The first big addition to the National Western Stock Show came on its 25th anniversary, when rodeos were introduced in 1931. The total rodeo prize money was $7,300 that year. By comparison, individual PRCA winners at the event now make between $8,000 and $10,000.

Fourteen years later, in 1945, the show expanded from six days to nine days and two years after that Denver taxpayers passed a $1.5 million bond issue for the building of the Denver Coliseum. The Coliseum was officially up and hosting rodeos by 1952 and the facilities were upgraded again with a $2.5 million fund in 1972.

After breaking attendance records in 1971 and 1976, interest in the show really began to soar in the 1980s. In 1981, attendance reached 360,000 and the show expanded to 12 days and 21 rodeo performances.
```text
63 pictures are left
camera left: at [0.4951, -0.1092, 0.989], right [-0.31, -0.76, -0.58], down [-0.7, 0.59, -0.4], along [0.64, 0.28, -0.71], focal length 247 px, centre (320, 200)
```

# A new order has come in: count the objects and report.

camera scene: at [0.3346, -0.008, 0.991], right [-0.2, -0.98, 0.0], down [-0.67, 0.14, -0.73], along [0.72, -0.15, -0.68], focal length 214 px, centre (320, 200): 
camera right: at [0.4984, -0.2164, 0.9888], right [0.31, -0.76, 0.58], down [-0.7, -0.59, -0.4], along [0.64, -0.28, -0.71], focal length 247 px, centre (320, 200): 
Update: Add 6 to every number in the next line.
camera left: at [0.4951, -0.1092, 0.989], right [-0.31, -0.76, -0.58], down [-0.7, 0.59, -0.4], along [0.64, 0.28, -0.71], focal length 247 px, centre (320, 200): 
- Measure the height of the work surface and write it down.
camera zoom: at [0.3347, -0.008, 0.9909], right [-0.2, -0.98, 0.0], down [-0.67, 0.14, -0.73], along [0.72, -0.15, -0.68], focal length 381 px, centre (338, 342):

That record did not last long however because in 1985, the show offered 23 rodeo performances and drew 439,000 people.

According to the National Western’s official website, the large attendance in 1985 required the Denver Fire Department to close access to the grounds for almost an hour on the first Saturday, the initial sign that the National Western was in need of an even larger facility.

Three years later, attendance topped 500,000 for the first time and show was expanded to 14 days.

In 1996, the National Western Stock Show and Rodeo began to take the shape we know today. It went from 14 days to 16, featured 23 rodeo performances and 11 horse show performances. Attendance skyrocketed to over 600,000.

From there, the attendance record would be broken again in 1999, 2002, 2003 and 2006. The 2006 record of 727,00 guests still stands today.